GREAT CARGOES OF GRAIN.
The Forwarding Companies Have Their Hands Full.
The schr. Dunn is expected from Toledo today.
The str. Quebec arrived from Oswego today with coal for C.C. Ray, merchant, Ottawa.
The schr. Annie Falconer will clear for Oswego with lumber tonight, and return with a load of coal.
The schr. Fleetwing will be delayed till Monday as several other vessels are now at Swift's to be unloaded.
Arrivals: str. Freemason, bay ports, hardwood; str. Quebec, Oswego, with coal for Ottawa; schr. Fleetwing, Sodus Point, coal.

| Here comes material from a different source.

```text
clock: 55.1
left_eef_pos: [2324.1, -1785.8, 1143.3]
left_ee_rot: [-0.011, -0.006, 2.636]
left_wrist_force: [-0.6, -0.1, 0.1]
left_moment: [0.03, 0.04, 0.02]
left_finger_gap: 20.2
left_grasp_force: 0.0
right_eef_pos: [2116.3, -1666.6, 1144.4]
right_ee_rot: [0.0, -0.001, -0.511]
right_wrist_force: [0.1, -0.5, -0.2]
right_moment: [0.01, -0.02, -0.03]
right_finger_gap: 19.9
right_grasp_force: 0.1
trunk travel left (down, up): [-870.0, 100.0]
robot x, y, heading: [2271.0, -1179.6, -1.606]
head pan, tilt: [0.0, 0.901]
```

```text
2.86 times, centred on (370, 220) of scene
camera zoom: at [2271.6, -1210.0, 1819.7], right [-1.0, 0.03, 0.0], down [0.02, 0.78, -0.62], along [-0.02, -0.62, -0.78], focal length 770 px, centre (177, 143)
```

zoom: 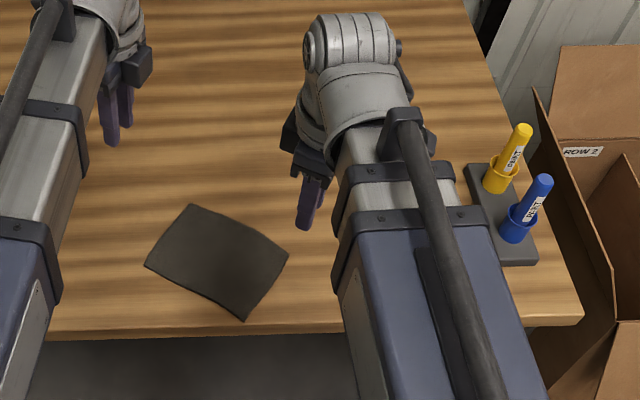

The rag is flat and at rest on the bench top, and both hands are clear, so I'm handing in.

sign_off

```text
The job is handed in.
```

Clearances: str. Chieftain, Ogdensburg, light; schr. Flora Carveth, Charlotte, light; schrs. Von Straubenzie and Jamieson, light; tug Charlie Ferris, Oswego, towing three barges of lumber; sloop Laura D., Cape Vincent, lumber and shingles; schr. Flora Emma, Oswego, lumber; prop. Hiawatha, Oswego, light; schr. Fabiola, Oswego, light.

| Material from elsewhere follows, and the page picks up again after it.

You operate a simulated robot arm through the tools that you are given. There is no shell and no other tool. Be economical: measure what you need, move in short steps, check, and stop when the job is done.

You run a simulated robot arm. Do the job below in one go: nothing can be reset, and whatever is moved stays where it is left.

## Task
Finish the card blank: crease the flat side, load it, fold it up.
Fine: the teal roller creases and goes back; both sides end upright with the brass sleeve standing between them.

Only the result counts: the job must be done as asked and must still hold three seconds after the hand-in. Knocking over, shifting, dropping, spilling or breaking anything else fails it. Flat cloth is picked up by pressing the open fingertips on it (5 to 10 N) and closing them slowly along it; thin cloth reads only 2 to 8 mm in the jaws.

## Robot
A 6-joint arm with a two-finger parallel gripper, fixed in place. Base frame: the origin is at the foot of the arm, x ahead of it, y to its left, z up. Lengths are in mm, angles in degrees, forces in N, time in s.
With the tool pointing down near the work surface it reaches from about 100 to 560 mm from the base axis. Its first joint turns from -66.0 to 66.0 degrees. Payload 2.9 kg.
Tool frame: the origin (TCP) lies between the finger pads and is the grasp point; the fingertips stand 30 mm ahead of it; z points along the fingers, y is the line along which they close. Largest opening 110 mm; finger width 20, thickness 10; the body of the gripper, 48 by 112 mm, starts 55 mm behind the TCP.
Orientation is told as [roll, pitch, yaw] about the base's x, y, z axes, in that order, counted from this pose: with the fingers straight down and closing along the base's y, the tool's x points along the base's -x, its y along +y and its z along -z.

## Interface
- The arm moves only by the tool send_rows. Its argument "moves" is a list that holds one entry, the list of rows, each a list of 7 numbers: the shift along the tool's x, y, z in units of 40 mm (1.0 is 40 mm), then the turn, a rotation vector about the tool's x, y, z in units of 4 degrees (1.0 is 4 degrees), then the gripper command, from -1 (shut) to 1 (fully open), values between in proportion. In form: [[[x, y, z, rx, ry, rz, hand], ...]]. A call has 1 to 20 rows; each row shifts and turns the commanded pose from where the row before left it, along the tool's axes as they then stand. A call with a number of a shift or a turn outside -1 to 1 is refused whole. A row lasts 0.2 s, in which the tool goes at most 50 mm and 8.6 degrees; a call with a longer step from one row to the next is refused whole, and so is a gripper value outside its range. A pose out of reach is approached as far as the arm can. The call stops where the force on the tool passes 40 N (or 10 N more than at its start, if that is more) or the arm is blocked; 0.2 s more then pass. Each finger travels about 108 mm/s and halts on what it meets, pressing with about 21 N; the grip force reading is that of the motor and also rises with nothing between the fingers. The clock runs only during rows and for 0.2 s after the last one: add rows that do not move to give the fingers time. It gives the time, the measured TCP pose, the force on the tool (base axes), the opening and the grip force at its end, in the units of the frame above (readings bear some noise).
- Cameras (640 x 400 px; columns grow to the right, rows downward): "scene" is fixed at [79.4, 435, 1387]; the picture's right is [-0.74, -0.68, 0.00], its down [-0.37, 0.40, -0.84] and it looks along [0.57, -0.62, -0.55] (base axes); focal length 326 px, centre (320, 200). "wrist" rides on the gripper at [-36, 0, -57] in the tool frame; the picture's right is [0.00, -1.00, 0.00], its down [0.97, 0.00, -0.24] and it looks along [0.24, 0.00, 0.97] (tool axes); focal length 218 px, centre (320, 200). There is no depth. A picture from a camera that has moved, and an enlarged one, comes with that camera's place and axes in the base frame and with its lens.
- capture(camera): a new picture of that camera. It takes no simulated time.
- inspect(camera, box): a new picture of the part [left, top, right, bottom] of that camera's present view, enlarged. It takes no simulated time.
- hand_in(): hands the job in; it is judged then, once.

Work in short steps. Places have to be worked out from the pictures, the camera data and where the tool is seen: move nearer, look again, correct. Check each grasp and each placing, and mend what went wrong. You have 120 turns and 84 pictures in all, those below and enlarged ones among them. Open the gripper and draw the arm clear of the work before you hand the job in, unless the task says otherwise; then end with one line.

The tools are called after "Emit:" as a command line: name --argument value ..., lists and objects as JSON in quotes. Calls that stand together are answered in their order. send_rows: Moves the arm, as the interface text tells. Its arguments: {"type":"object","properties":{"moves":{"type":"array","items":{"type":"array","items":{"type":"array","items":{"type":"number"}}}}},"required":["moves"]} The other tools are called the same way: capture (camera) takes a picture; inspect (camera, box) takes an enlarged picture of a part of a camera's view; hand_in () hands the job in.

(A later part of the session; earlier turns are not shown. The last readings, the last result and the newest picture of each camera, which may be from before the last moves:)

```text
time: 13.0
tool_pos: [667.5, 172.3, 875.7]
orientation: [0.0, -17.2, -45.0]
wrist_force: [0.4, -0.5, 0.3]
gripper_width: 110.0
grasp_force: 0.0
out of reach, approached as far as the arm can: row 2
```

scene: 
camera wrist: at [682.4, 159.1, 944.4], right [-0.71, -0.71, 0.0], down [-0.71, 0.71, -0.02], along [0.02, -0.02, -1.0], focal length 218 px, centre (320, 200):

The forwarding companies were never kept as busy handling grain as this season. Several reasons may be assigned for the rush. Grain is cheap, and there is a big demand for wheat in the old countries, in consequence of poor crops last season. Since April the Kingston & Montreal forwarding company received 1,672,000 bushels, and handled at Ogdensburg 500,000 bushels additional. It was impossible for the company to handle all the grain at Portsmouth. As much grain has been received up to the present as was handled in whole seasons before. The shovellers were benefited, and during May each earned $127. There is every prospect of the rush continuing. Dealers in England have orders ahead for all the grain they can get. There are now 761,000 bushels afloat for the Portsmouth forwarding company. The Montreal transportation company, with very large facilities for handling grain, have been sorely taxed, and have had more than they could take care of well. They have made arrangements to store 300,000 bushels at Ogdensburg, and last night the steambarge Ralph and consorts were sent to that port to discharge.